◆ Required tasks:
**1)** Repeat the span of the extract whose first words are "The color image" and whose last words are "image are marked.".
**2)** Please continue the extract.

◆ Extract:

## Start

The lensed candidates were selected by source morphology in the HST image and by brightness excess in the \(g\) band compared to the \(r\), \(i\), and \(z\) bands. The selected candidates in the form of arcs and arclets are marked in Fig. 2. The brightness of the sources in close to the detection limit in the \(g\) image and is \({\sim}24^{m}\). The observed giant arc near the brightest cluster galaxies was detected in the \(g\) image in the form of three separate sources. The arc lies virtually on one circumference together with two sources southeastward (concentrically matched with the arc in the HST image), suggesting a high degree of circular symmetry of the lens and its excellent position on the line of sight between the observer and the lensed galaxy. Thus, when estimating the mass of the lens, we may consider a concentrically symmetric 2D distribution of its mass. Figure 3 shows this region in the \(g\), \(r\), \(i\), and \(z\) bands. The blue and red circles indicate the fits to the Einstein ring obtained, respectively, by analyzing the HST image of the arc and the southeastern arclets and the identified sources based on RTT-150 data. The circumference radius determines the angular distance \(\Theta_{\textrm{arc}}\) corresponding to the Einstein radius. The centers of the circumferences are also marked: from HST (blue) and RTT-150 (red) data. The radii of the circumferences and their centers are seen to be in good agreement with each other. Thus, we showed the possibility of using RTT-150 in estimates of this kind. We took the distance between the circumference center and the BCG, \(1\overset{{}^{\prime\prime}}{.}3\), as the error of \(\Theta_{\textrm{arc}}\) in this system.

Fig. 2

The color image of the cluster field formed from RTT-150 data in the \(g\), \(r\), and \(i\) bands. The selected blue sources in the form of arcs and arclets in the HST image are marked.

Fig. 3

Deep \(g\), \(r\), \(i\), and \(z\) images of the \(30^{\prime\prime}\times 30^{\prime\prime}\) region around the BCG. The red crosses mark the positions of the two brightest cluster galaxies.

ESTIMATION OF THE LENS REDSHIFT

The total exposure times for the deep fields in the \(g\) and \(r\) bands are the same. Consequently, taking into account the same detector quantum efficiency and filter transmission in these bands, the depth of the fields is also approximately the same. The absence of a signal in the \(r\), \(i\), and \(z\) bands allowed us to constrain the redshift of the lensed source. With a great probability this is a galaxy with intense star formation. Therefore, the signal detected in the \(g\) band corresponds to the fall of the \(L_{\alpha}\) (1215 Å) emission line into this spectral region. The strong C IV (1549 Å) line must also fall into the same region; otherwise the signal from it would be detected in the \(r\) band. C IV cannot be the only line falling into the \(g\) band either. In this case, a strong Mg II (2799 Å) emission line would be detected in the \(i\) band. From these considerations and by analyzing the transmission function of the \(g\) filter used at RTT-150, we determined the upper and lower redshift limits for the lensed galaxy. In Fig. 4 the red dashed line indicates the wavelength region of the \(L_{\alpha}\) line position for the distant source, when the \(L_{\alpha}\) and C IV lines simultaneously fall into this band. When estimating the wavelength range, we considered the filter transmission above 70\({\%}\).

## End

◆ Data excerpt:
## Start

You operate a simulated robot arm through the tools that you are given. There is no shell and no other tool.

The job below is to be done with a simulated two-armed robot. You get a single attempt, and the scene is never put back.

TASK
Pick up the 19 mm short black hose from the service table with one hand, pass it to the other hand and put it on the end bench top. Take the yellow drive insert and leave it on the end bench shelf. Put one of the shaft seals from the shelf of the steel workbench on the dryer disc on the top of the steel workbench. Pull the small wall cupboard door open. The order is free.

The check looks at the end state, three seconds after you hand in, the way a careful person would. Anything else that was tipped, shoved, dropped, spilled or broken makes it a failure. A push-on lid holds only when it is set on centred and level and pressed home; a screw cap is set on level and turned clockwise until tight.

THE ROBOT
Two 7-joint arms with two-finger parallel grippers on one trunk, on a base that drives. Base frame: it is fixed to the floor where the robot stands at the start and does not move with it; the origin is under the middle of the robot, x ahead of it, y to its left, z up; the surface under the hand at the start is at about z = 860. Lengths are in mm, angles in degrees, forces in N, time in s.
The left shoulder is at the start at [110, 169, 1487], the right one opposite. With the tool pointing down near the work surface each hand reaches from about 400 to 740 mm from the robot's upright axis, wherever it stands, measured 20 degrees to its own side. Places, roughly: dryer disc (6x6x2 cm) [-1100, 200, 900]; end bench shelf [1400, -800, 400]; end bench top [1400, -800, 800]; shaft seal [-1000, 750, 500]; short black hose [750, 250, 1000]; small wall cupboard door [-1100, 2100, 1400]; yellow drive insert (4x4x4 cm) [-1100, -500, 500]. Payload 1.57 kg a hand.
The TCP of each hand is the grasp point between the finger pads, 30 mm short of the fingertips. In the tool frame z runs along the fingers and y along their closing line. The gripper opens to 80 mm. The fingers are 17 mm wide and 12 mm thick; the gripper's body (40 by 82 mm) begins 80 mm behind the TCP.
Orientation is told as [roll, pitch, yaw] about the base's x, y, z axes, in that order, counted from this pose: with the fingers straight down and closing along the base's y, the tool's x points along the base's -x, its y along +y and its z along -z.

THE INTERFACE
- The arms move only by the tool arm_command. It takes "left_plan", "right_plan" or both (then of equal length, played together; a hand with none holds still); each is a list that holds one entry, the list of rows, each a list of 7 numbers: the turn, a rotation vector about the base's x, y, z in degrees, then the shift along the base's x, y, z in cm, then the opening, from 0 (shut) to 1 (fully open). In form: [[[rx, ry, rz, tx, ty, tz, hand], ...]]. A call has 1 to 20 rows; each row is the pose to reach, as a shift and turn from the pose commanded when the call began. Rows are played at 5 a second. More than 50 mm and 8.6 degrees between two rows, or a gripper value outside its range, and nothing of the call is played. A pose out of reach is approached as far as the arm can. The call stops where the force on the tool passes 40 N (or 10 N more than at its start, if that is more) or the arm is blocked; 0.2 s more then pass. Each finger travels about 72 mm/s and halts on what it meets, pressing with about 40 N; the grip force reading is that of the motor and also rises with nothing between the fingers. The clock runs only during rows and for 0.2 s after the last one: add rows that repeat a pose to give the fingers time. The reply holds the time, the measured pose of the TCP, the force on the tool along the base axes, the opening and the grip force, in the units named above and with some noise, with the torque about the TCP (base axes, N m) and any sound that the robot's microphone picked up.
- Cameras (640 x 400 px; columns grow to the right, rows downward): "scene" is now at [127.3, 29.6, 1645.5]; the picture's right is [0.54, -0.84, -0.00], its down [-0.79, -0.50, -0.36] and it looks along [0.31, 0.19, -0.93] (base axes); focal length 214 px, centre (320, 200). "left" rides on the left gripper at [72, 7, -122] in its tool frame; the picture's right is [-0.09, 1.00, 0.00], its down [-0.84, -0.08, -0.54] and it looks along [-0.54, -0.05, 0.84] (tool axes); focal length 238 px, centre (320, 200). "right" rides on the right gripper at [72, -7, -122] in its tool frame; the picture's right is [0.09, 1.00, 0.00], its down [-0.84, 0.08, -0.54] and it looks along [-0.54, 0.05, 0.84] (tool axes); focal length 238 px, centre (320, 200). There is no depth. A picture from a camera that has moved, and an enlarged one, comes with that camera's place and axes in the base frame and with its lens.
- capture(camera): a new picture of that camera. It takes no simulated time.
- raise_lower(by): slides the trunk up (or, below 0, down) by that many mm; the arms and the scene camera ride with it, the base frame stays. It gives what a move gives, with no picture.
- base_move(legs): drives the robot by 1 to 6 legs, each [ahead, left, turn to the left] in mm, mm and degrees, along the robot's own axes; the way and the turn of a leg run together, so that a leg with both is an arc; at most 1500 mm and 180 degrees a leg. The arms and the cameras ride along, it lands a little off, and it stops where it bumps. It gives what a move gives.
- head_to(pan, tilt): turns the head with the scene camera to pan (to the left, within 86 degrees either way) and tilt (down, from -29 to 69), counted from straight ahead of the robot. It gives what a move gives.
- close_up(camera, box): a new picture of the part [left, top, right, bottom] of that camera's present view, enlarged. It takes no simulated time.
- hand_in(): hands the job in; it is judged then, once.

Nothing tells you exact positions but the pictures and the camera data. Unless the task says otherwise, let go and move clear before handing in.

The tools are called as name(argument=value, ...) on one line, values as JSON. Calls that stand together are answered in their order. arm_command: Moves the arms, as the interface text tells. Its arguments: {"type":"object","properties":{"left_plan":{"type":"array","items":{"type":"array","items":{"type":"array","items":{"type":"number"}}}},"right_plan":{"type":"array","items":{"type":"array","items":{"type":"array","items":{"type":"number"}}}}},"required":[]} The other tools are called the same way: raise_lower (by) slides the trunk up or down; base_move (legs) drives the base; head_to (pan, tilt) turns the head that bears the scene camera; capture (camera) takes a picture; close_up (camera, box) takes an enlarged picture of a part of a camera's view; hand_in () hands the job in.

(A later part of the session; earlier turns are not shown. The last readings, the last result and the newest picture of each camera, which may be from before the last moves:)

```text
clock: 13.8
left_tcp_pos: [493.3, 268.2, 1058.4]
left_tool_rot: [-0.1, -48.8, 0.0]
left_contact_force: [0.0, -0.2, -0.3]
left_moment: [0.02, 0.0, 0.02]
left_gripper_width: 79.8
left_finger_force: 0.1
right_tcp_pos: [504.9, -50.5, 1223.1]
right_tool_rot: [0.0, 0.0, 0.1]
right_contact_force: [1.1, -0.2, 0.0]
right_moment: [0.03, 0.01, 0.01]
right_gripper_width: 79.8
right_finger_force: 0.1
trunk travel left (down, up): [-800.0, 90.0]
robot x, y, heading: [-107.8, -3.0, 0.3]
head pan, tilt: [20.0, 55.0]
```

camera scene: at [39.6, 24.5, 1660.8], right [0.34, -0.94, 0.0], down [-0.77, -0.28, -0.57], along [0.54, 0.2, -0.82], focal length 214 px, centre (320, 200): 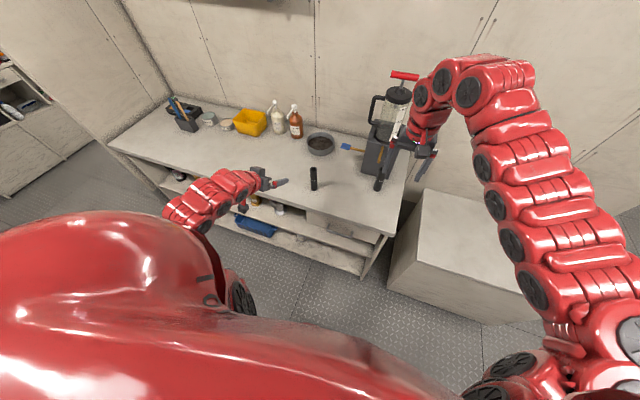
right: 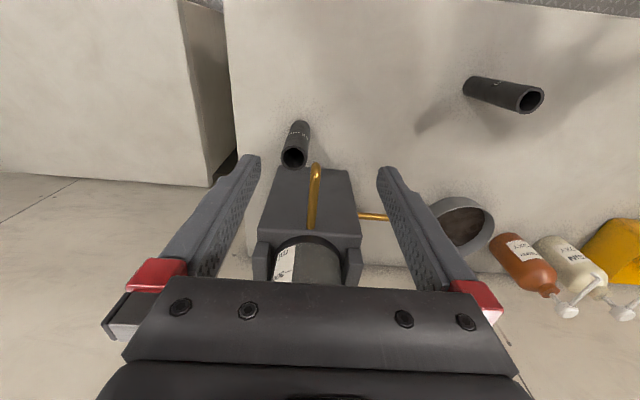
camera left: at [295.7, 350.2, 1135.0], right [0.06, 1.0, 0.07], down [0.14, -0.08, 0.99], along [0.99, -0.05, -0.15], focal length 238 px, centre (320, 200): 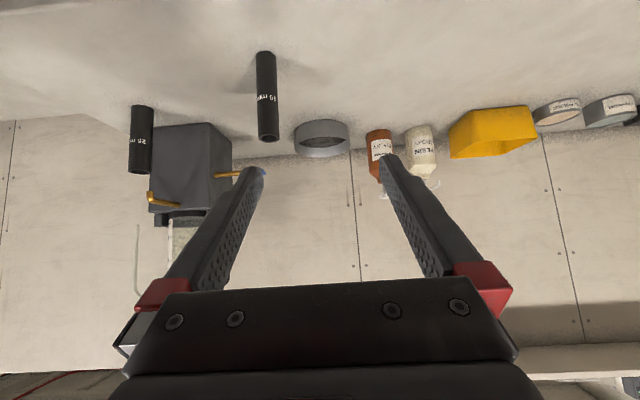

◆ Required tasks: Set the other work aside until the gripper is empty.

## End

◆ Answers for the exercise:
**1)**
The color image of the cluster field formed from RTT-150 data in the \(g\), \(r\), and \(i\) bands. The selected blue sources in the form of arcs and arclets in the HST image are marked.

**2)**
Thus, we determined the redshift of the lensed source, \(z_{s}=2.44\pm 0.07\), which was used to estimate the mass.

ESTIMATION OF THE MASS FROM STRONG GRAVITATIONAL LENSING

In this paper we used the same approach to estimating the mass as that in Dahle et al. (2016) for the cluster PSZ1 G311.65-18.48 discovered by the Planck observatory, with a gravitationally lensed image of a distant galaxy in the form of a giant arc having been detected in its field. The parameters of the lensed system (the Einstein radius in angular, \(\Theta_{\textrm{arc}}\), and physical, \(R_{\textrm{Ein}}\), units, the source and lens redshifts, and the corresponding angular diameter distances¹ ) to calculate the mass are given in Table 2.

The cluster mass within the cylinder of radius \(R_{\textrm{Ein}}=72.2\) kpc is estimated to be

$$M^{\textrm{cyl}}_{\textrm{Ein}}=\pi R_{\textrm{Ein}}^{2}\Sigma_{\textrm{crit}}=3.3^{+0.95}_{-0.8}\times 10^{13}M_{\odot},$$

(1)

where \(\Sigma_{\textrm{crit}}\) is the critical surface density (Eq. (4) in the Appendix).

Fig. 4

Transmission of the \(g\) filter used at RTT-150. The wavelength region of the \(L_{\alpha}\) line position for the distant source, when the \(L_{\alpha}\) and C IV lines simultaneously fall into this band, is marked.

The cluster mass estimate \(M_{500}\sim 9.03\times 10^{14}M_{\odot}\) in Burenin et al. (2021) implies that the radius of the sphere inside which the mean density exceeds the critical density at \(z=0.7573\) by a factor of 500 is \(R^{X}_{500}\sim 1110\) kpc, corresponding to an angular size \({\sim}2\overset{{}^{\prime}}{.}5\). Thus, to recalculate the mass determined from strong lensing to \(M({<}R^{X}_{500})\), we need an extrapolation in radius by a factor \(R^{X}_{500}/R_{\textrm{Ein}}\sim 15\), which limits the accuracy of such calculations.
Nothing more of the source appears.